The novel begins in the immediate aftermath of the most recent killing, that of 32-year-old Mariamar Mpepe’s sister Silência. Following her death, their father Genito imprisons Mariamar in the family home, forbidding her from venturing outside. Cut off from those around her, Mariamar is haunted by her sister’s ghost and trapped in a world of shattered memories. She remembers the hunter Archangel Bullseye who came to their village 16 years ago to kill a crocodile and who saved Mariamar from being raped by the village policeman-cum-hangman, Maliqueto Próprio, before disappearing from her life again.

The hunter, however, is about to return, hired by the villagers to rid them of the lions. He brings his own emotional baggage with him though: “Where for others there are memories, for me there are merely lies and illusions.”

The novel alternates between the perspectives of Mariamar and Bullseye – a chapter narrated by each in turn – and though their lives don’t intertwine until the very end of the book, together their experiences combine to create a haunting portrait of a community under threat, though not, it slowly becomes apparent, from the source originally assumed.

Desperate to “escape from my family, and break out of my own life”, Mariamar attempts to flee the village by route of the local river, but the skiff she appropriates for her journey becomes stuck in the riverbed. Marooned in the middle of the river, Mariamar watches transfixed as out of the undergrowth on the riverbank emerges a lioness, and she realises the villagers have made a mistake:

“They are all convinced that it is male lions who are threatening the village. It’s not. It’s this lioness, delicate and feminine as a dancer, majestic and sublime as a goddess, it’s this lioness that has spread such terror through the neighbourhood. Powerful men, warriors equipped with sophisticated weapons. All of them have prostrated themselves by fear, vanquished by their own impotence.”

A female beast may well reduce Kulumani’s warriors to terrified wrecks, but within the village itself the men reign supreme. As Mariamar’s memories unspool and the hunt for the murderous lions begins, what emerges is a portrait of a community in which violence against women is endemic; where they’re considered “no one” by their menfolk.

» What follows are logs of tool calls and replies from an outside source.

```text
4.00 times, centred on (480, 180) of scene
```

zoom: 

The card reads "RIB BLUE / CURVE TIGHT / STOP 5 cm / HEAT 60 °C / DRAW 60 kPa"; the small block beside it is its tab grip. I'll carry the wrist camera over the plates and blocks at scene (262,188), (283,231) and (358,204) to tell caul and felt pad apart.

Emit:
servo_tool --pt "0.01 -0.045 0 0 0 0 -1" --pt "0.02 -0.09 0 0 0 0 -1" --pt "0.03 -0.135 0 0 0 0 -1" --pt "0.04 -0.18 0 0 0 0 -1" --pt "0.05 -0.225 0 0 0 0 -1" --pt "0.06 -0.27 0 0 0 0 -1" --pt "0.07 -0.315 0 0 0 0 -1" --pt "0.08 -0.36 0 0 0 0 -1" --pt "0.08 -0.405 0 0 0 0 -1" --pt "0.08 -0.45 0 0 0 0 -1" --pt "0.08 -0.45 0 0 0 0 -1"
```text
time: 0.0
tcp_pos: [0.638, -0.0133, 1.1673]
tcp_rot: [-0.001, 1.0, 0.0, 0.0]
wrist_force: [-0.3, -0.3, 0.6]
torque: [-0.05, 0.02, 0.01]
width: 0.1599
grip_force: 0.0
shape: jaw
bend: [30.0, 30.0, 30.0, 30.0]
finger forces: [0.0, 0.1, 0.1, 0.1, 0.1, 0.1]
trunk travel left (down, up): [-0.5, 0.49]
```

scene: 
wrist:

Shortly after she and lioness lock eyes in a greeting of “sisterly respect” across the waters of the river, Mariamar is discovered by Próprio. With no busybodies in sight this time he attempts to take what he feels he’s owed, ridding himself of his clothes and “crawling” towards her like a serpent closing in on its kill, “slithering and slobbering”. Mariamar, however, turns into a ball of violent rage and shields herself with all the defences of a big cat, “hackles raised, screaming, spitting and scratching”.

Such deliciously visceral bestial metaphors initially read as apt imagery on Couto’s part, but fairly swiftly we learn that in this novel the dividing line between animals and humans isn’t as simple and straightforward as we might assume: “People had become animals, and animals had become people.”

Whether this transmogrification is real or we’re to read it metaphorically is never quite made clear, a distinction that’s all the harder to make given that Couto’s writing about a community in which the spirits of dead ancestors hold as much, if not more sway than some of the living.

Ultimately though it’s a discrimination that hardly matters since the tension becomes increasingly palpable as the novel builds to its bloody dénouement.

Seeped in a dark and deadly magical realism, Confession of a Lioness examines the all-too-tangible and far-reaching effects of brutalities enacted by men against each other – "It was the war that explained the tragedy of Kulumani. Those lions weren't emerging from the bush. They were born out of the last armed conflict" – and how women often pay the ultimate price for such aggression.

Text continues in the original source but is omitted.